Work to do
Type out every line below exactly as it reads. Give them as a JSON list of strings, one for each line, with blank lines left out.

Data excerpt

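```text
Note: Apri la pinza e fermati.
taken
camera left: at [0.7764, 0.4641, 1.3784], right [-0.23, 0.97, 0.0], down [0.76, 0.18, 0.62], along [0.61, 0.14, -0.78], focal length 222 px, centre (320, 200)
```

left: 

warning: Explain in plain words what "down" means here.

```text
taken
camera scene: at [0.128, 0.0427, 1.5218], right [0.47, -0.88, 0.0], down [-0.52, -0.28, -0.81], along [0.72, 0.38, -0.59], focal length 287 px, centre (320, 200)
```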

Exercise solution
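[
  "```text",
  "Note: Apri la pinza e fermati.",
  "taken",
  "camera left: at [0.7764, 0.4641, 1.3784], right [-0.23, 0.97, 0.0], down [0.76, 0.18, 0.62], along [0.61, 0.14, -0.78], focal length 222 px, centre (320, 200)",
  "```",
  "left: ",
  "warning: Explain in plain words what \"down\" means here.",
  "```text",
  "taken",
  "camera scene: at [0.128, 0.0427, 1.5218], right [0.47, -0.88, 0.0], down [-0.52, -0.28, -0.81], along [0.72, 0.38, -0.59], focal length 287 px, centre (320, 200)",
  "```"
]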